▶ _What to do_
Could you transcribe the material below exactly, without leaving out a single line?

▶ _Information shown_

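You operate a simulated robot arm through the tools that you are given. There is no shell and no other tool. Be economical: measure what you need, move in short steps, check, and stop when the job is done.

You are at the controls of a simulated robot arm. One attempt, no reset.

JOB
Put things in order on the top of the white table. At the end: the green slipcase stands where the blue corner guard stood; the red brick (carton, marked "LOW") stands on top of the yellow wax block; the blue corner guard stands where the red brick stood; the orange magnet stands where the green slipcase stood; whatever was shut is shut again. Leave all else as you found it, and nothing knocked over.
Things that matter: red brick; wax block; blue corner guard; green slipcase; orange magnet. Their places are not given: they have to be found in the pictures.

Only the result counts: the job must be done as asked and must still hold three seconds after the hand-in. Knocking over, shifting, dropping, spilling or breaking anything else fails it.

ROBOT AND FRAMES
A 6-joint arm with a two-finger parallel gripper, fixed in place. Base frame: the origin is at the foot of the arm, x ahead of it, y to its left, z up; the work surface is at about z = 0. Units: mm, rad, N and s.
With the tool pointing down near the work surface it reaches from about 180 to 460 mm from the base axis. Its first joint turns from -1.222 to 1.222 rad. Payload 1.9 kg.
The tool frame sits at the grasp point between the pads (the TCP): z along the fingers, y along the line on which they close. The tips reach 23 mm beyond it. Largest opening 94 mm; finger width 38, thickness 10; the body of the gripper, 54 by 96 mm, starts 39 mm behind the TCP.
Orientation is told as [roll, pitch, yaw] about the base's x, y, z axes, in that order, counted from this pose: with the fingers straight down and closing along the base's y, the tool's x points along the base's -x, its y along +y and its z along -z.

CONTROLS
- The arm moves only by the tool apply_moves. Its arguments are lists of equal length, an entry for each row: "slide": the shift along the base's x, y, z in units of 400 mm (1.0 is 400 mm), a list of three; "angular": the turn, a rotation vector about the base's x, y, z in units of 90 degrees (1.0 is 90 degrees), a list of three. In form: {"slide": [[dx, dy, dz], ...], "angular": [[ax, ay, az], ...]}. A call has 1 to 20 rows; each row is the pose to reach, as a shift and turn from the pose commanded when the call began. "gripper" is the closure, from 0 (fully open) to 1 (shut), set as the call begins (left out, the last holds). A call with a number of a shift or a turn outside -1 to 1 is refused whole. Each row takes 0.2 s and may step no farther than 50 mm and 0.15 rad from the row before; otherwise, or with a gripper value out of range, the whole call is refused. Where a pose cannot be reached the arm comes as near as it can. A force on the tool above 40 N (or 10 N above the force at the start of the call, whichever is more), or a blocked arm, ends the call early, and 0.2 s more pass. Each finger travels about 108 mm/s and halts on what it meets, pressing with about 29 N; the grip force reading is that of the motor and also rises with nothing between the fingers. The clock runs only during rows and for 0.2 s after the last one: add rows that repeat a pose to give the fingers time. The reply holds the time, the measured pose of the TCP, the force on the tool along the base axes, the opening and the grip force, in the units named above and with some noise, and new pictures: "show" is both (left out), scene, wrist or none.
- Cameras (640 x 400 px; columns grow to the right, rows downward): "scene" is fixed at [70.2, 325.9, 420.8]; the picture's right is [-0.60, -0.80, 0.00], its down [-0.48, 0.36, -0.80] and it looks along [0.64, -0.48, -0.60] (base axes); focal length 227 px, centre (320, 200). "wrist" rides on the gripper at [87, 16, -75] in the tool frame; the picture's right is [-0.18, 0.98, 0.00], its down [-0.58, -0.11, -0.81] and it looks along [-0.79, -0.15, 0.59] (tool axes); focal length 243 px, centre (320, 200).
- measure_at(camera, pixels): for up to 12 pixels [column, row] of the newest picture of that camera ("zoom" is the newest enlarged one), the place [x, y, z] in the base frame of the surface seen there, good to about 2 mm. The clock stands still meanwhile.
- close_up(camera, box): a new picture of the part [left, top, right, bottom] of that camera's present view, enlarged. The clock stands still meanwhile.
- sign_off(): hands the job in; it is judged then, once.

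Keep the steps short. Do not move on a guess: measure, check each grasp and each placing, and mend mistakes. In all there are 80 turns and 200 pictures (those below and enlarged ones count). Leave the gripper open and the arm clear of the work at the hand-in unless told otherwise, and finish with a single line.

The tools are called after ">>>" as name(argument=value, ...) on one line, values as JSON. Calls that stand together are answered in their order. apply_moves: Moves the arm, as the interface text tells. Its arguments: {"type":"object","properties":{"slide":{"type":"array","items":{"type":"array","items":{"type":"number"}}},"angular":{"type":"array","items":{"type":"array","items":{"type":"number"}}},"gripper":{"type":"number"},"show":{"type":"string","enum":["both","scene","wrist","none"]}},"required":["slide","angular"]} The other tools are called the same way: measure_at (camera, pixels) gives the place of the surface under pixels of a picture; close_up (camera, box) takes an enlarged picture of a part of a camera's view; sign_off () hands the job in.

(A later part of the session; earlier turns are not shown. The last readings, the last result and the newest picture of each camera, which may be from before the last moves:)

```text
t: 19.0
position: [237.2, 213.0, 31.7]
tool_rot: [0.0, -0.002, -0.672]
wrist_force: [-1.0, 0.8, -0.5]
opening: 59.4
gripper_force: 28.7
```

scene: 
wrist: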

▶ _Reply to the task_
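You operate a simulated robot arm through the tools that you are given. There is no shell and no other tool. Be economical: measure what you need, move in short steps, check, and stop when the job is done.

You are at the controls of a simulated robot arm. One attempt, no reset.

JOB
Put things in order on the top of the white table. At the end: the green slipcase stands where the blue corner guard stood; the red brick (carton, marked "LOW") stands on top of the yellow wax block; the blue corner guard stands where the red brick stood; the orange magnet stands where the green slipcase stood; whatever was shut is shut again. Leave all else as you found it, and nothing knocked over.
Things that matter: red brick; wax block; blue corner guard; green slipcase; orange magnet. Their places are not given: they have to be found in the pictures.

Only the result counts: the job must be done as asked and must still hold three seconds after the hand-in. Knocking over, shifting, dropping, spilling or breaking anything else fails it.

ROBOT AND FRAMES
A 6-joint arm with a two-finger parallel gripper, fixed in place. Base frame: the origin is at the foot of the arm, x ahead of it, y to its left, z up; the work surface is at about z = 0. Units: mm, rad, N and s.
With the tool pointing down near the work surface it reaches from about 180 to 460 mm from the base axis. Its first joint turns from -1.222 to 1.222 rad. Payload 1.9 kg.
The tool frame sits at the grasp point between the pads (the TCP): z along the fingers, y along the line on which they close. The tips reach 23 mm beyond it. Largest opening 94 mm; finger width 38, thickness 10; the body of the gripper, 54 by 96 mm, starts 39 mm behind the TCP.
Orientation is told as [roll, pitch, yaw] about the base's x, y, z axes, in that order, counted from this pose: with the fingers straight down and closing along the base's y, the tool's x points along the base's -x, its y along +y and its z along -z.

CONTROLS
- The arm moves only by the tool apply_moves. Its arguments are lists of equal length, an entry for each row: "slide": the shift along the base's x, y, z in units of 400 mm (1.0 is 400 mm), a list of three; "angular": the turn, a rotation vector about the base's x, y, z in units of 90 degrees (1.0 is 90 degrees), a list of three. In form: {"slide": [[dx, dy, dz], ...], "angular": [[ax, ay, az], ...]}. A call has 1 to 20 rows; each row is the pose to reach, as a shift and turn from the pose commanded when the call began. "gripper" is the closure, from 0 (fully open) to 1 (shut), set as the call begins (left out, the last holds). A call with a number of a shift or a turn outside -1 to 1 is refused whole. Each row takes 0.2 s and may step no farther than 50 mm and 0.15 rad from the row before; otherwise, or with a gripper value out of range, the whole call is refused. Where a pose cannot be reached the arm comes as near as it can. A force on the tool above 40 N (or 10 N above the force at the start of the call, whichever is more), or a blocked arm, ends the call early, and 0.2 s more pass. Each finger travels about 108 mm/s and halts on what it meets, pressing with about 29 N; the grip force reading is that of the motor and also rises with nothing between the fingers. The clock runs only during rows and for 0.2 s after the last one: add rows that repeat a pose to give the fingers time. The reply holds the time, the measured pose of the TCP, the force on the tool along the base axes, the opening and the grip force, in the units named above and with some noise, and new pictures: "show" is both (left out), scene, wrist or none.
- Cameras (640 x 400 px; columns grow to the right, rows downward): "scene" is fixed at [70.2, 325.9, 420.8]; the picture's right is [-0.60, -0.80, 0.00], its down [-0.48, 0.36, -0.80] and it looks along [0.64, -0.48, -0.60] (base axes); focal length 227 px, centre (320, 200). "wrist" rides on the gripper at [87, 16, -75] in the tool frame; the picture's right is [-0.18, 0.98, 0.00], its down [-0.58, -0.11, -0.81] and it looks along [-0.79, -0.15, 0.59] (tool axes); focal length 243 px, centre (320, 200).
- measure_at(camera, pixels): for up to 12 pixels [column, row] of the newest picture of that camera ("zoom" is the newest enlarged one), the place [x, y, z] in the base frame of the surface seen there, good to about 2 mm. The clock stands still meanwhile.
- close_up(camera, box): a new picture of the part [left, top, right, bottom] of that camera's present view, enlarged. The clock stands still meanwhile.
- sign_off(): hands the job in; it is judged then, once.

Keep the steps short. Do not move on a guess: measure, check each grasp and each placing, and mend mistakes. In all there are 80 turns and 200 pictures (those below and enlarged ones count). Leave the gripper open and the arm clear of the work at the hand-in unless told otherwise, and finish with a single line.

The tools are called after ">>>" as name(argument=value, ...) on one line, values as JSON. Calls that stand together are answered in their order. apply_moves: Moves the arm, as the interface text tells. Its arguments: {"type":"object","properties":{"slide":{"type":"array","items":{"type":"array","items":{"type":"number"}}},"angular":{"type":"array","items":{"type":"array","items":{"type":"number"}}},"gripper":{"type":"number"},"show":{"type":"string","enum":["both","scene","wrist","none"]}},"required":["slide","angular"]} The other tools are called the same way: measure_at (camera, pixels) gives the place of the surface under pixels of a picture; close_up (camera, box) takes an enlarged picture of a part of a camera's view; sign_off () hands the job in.

(A later part of the session; earlier turns are not shown. The last readings, the last result and the newest picture of each camera, which may be from before the last moves:)

```text
t: 19.0
position: [237.2, 213.0, 31.7]
tool_rot: [0.0, -0.002, -0.672]
wrist_force: [-1.0, 0.8, -0.5]
opening: 59.4
gripper_force: 28.7
```

scene: 
wrist: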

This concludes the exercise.